今年は、新型コロナウィルス感染拡大の影響によって3密を避けるようになり、私たちの生活に変化が出てきました。3密を避けるとは、互いに適度な距離を取り合って、良き関係を作ることでもあります。近すぎず、遠すぎず、対話を続け、お互いに必要なものを与え合う。それが争うことのない、良い関係なのではないでしょうか。個人同士、社会と社会が、そして国家間でも、3密を避けた中でのお付き合い、平和を作り出すきっかけが隠されているはずです。

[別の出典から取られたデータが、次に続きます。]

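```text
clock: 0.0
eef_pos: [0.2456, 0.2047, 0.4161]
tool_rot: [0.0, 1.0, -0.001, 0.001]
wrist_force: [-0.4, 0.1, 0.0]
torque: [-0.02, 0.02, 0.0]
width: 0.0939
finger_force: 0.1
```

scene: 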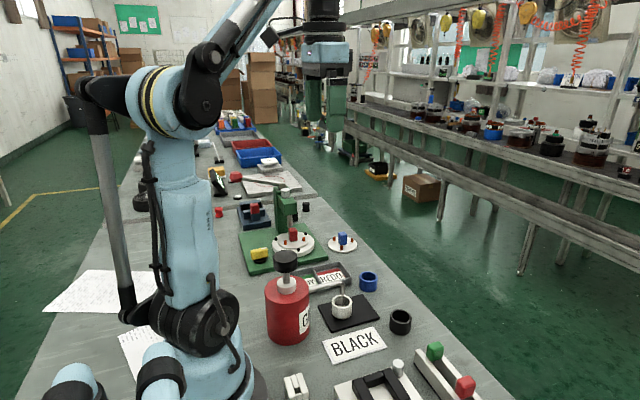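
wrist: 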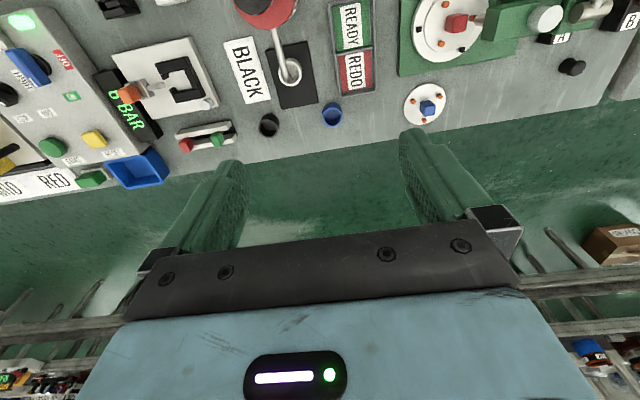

「わたしたちを平和の器にしてください」という祈りは、日本聖公会が戦後50周年を迎えた折に、宣教協議会を開いて以来、今までずっとささげ続けている祈りです。不安や恐れ、危険や困難、悲しみ、苦しみの中にいる人たちに心を向け、その人々と共に歩むということ、それを私たちは何よりも大切な宣教の課題に据えてきました。私たちの平和への歩み、たとえそれが小さなわざであっても、そこにこそ神の御国が実現していくと私たちは信じて、戦後75周年の今、勇気と希望を持って進みましょう。